Condominio

Verbale d’assemblea: quanto deve essere fedele al testo iniziale?

di Anna Nicola

Spesso ci si chiede se, una volta chiusa l'assemblea, si possa modificare il testo del verbale.
Questo può capitare anche in ragione del fatto che esso viene stilato in prima battuta a mano, nel libro verbali assemblee, e poi riprodotto a macchina per il suo invio ai condomini.

La questione
La domanda è quindi se il verbale dell'assemblea condominiale debba essere redatto, corretto e chiuso necessariamente nel corso e alla presenza dell'assemblea condominiale, oppure possa essere redatto, corretto o modificato anche in assenza dell'organo collegiale, essendo, al riguardo, sufficiente che il verbale riporti la sottoscrizione del Presidente e del Segretario che lo hanno redatto o modificato.

Nello specifico ci si interroga anche sull'eventuale validità dell'inserimento nel verbale, al termine o dopo lo scioglimento dell'assemblea condominiale, di un condomino considerato “assente” nel corso dell'intero procedimento collegiale (costituzione, discussione e deliberazione): si tratta di “mero errore materiale” e legittimi, pertanto, la modifica dei quorum costitutivi e deliberativi raggiunti nel corso della riunione assembleare?

Il tema è stato anche affrontato dalla Suprema Corte con sentenza 31 marzo 2015, n. 6552, cui è utile far riferimento per rispondere agli interrogativi.

Il caso
Nel caso di specie due condòmini impugnavano una delibera condominiale sia per assunti vizi relativi alla sua verbalizzazione, la quale era stata modificata in alcune indicazioni riguardanti la presenza e l'assenza di altri condomini successivamente alla chiusura dell'assemblea stessa che sulla legittimità riguardanti alcun lavori.

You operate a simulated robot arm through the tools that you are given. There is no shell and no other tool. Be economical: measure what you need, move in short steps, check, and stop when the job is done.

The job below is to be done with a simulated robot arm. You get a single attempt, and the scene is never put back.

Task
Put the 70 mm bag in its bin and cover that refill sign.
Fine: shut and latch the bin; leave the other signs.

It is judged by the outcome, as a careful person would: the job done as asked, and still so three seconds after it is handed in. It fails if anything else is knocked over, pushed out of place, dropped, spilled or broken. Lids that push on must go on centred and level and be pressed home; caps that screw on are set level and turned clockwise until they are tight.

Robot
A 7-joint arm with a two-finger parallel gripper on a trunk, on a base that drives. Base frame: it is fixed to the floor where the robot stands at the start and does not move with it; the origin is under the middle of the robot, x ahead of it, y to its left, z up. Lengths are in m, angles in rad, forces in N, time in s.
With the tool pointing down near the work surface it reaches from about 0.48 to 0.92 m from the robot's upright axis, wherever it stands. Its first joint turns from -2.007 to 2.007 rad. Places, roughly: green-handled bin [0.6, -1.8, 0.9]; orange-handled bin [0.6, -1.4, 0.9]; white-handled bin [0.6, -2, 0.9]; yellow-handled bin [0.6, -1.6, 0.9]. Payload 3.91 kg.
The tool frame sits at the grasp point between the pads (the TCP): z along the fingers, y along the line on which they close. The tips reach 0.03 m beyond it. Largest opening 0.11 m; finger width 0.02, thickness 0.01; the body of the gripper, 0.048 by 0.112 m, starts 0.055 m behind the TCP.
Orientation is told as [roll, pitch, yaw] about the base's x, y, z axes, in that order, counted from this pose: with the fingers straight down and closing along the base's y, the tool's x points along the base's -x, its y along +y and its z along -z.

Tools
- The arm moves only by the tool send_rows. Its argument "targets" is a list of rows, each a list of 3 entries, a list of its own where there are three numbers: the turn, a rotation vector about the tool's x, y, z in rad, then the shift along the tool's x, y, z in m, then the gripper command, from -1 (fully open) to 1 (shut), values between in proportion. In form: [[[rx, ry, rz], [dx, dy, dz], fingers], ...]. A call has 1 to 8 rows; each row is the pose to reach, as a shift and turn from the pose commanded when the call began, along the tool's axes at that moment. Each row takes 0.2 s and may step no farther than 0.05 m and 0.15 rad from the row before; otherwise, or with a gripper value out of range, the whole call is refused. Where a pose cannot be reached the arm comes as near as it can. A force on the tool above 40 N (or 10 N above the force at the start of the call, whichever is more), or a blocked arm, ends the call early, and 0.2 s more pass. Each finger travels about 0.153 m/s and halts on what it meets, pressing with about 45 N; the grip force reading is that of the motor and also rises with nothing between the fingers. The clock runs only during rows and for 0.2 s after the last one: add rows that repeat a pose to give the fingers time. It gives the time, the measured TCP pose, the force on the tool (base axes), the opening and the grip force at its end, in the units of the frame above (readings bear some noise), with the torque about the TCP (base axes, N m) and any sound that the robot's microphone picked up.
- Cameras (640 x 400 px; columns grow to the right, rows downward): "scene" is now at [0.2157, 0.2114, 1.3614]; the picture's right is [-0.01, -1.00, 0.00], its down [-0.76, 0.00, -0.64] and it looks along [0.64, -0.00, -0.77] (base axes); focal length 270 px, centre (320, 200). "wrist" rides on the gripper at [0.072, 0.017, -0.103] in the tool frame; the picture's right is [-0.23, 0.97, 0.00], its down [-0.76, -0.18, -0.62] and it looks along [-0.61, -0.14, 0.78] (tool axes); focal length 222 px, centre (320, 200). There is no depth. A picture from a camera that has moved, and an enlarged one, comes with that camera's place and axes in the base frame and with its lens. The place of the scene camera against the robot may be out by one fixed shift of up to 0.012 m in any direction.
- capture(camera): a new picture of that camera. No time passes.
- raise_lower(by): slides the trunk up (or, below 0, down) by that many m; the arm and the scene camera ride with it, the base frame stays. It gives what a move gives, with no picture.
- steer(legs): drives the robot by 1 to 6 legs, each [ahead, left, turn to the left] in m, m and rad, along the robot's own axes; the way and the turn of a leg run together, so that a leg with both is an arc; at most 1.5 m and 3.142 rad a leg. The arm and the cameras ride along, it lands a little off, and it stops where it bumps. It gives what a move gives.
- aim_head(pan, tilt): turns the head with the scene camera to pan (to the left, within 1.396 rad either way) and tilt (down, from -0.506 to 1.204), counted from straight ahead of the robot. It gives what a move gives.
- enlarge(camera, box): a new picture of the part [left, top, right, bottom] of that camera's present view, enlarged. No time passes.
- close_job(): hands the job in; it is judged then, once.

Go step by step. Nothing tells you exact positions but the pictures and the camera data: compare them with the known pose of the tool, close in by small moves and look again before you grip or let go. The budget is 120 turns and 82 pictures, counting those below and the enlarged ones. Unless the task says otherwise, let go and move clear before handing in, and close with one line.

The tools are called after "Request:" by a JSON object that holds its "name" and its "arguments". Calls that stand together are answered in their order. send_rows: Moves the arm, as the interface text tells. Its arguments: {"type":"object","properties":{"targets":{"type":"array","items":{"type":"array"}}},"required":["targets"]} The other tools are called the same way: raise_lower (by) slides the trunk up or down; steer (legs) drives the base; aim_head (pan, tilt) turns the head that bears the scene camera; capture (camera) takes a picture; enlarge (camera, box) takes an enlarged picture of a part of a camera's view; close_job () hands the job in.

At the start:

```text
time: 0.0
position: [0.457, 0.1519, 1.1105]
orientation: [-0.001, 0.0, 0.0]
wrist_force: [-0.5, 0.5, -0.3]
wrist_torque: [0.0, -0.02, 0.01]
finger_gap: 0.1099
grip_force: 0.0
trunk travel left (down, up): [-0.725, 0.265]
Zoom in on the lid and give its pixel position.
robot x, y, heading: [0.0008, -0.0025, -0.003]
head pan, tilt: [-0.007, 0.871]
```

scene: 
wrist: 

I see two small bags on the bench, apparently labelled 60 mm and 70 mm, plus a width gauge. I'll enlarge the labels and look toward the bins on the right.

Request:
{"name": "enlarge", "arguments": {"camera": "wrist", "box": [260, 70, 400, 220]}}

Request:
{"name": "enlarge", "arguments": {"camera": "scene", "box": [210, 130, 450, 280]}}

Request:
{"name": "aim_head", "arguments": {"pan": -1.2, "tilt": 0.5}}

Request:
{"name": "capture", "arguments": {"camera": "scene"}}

Il Supremo Collegio dettava i concreti confini di legittimità delle modifiche del verbale evidenziando entro quali limiti e a quali condizioni il verbale possa essere modificato a seguito dell'esaurimento delle operazioni assembleari.

La correzione apportata nella copia del verbale assembleare consegnata ai condòmini, nel caso di specie, non inficiava la validità della deliberazione assunta per la quale, eliminato l'errore materiale del computo dei millesimi e tenuto conto dell'effettiva partecipazione dei condomini presenti (anche per delega), era stato raggiunto il quorum necessario.

Eventuali interventi correttivi meramente materiali apportati al verbale successivamente alla chiusura dell'assemblea su disposizione del Presidente e con l'esecuzione da parte del segretario non comportano l'invalidità della relativa delibera allorquando le rettificazioni – comunque controllabili successivamente – non abbiano inciso significativamente sul computo della maggioranza richiesta per l'assunzione della delibera stessa, nel senso che non l'abbiano, in ogni caso, fatta venir meno.

Senza assemblea niente delibera
È invece nulla la deliberazione assunta dopo lo scioglimento dell'assemblea e l'allontanamento di alcuni condomini, a seguito di riapertura del verbale non preceduta da una nuova rituale convocazione a norma dell'art. 66 disp. att. c.c., risultando violate sia le disposizioni sulla convocazione dell'assemblea sia il principio della collegialità della deliberazione.

Falso in atto privato
È utile ricordare che l'esposizione di fatti non rispondenti al vero nei verbali di assemblee condominiali integra una falsità ideologica in scrittura privata, penalmente non rilevante a norma dell'articolo 485 del Codice penale, che sanziona esclusivamente le falsità materiali in scrittura privata.

Se è indubbio che la falsità commessa nel verbale dattiloscritto potrebbe costituire un artificio idoneo a indurre in errore una persona, manca tuttavia l'elemento dell'ingiustizia del profitto con altrui danno, poiché l'artificio dev'essere finalizzato proprio all'induzione in errore dell'altra parte, che per ciò dovrebbe determinarsi a un atto di disposizione patrimoniale che altrimenti non avrebbe deciso di effettuare.

Non occorre proporre querela di falso, stante il fatto che il verbale fornisce una prova meramente presuntiva della verità dei fatti che si affermano essere accaduti in assemblea (Tribunale di Genova, 21 luglio 2004, e Tribunale Milano, 31 marzo 2003).

Si agisce quindi con l'azione di impugnazione in base all’articolo 1137 c.c. dimostrando che i fatti si sono svolti diversamente da quanto riportato.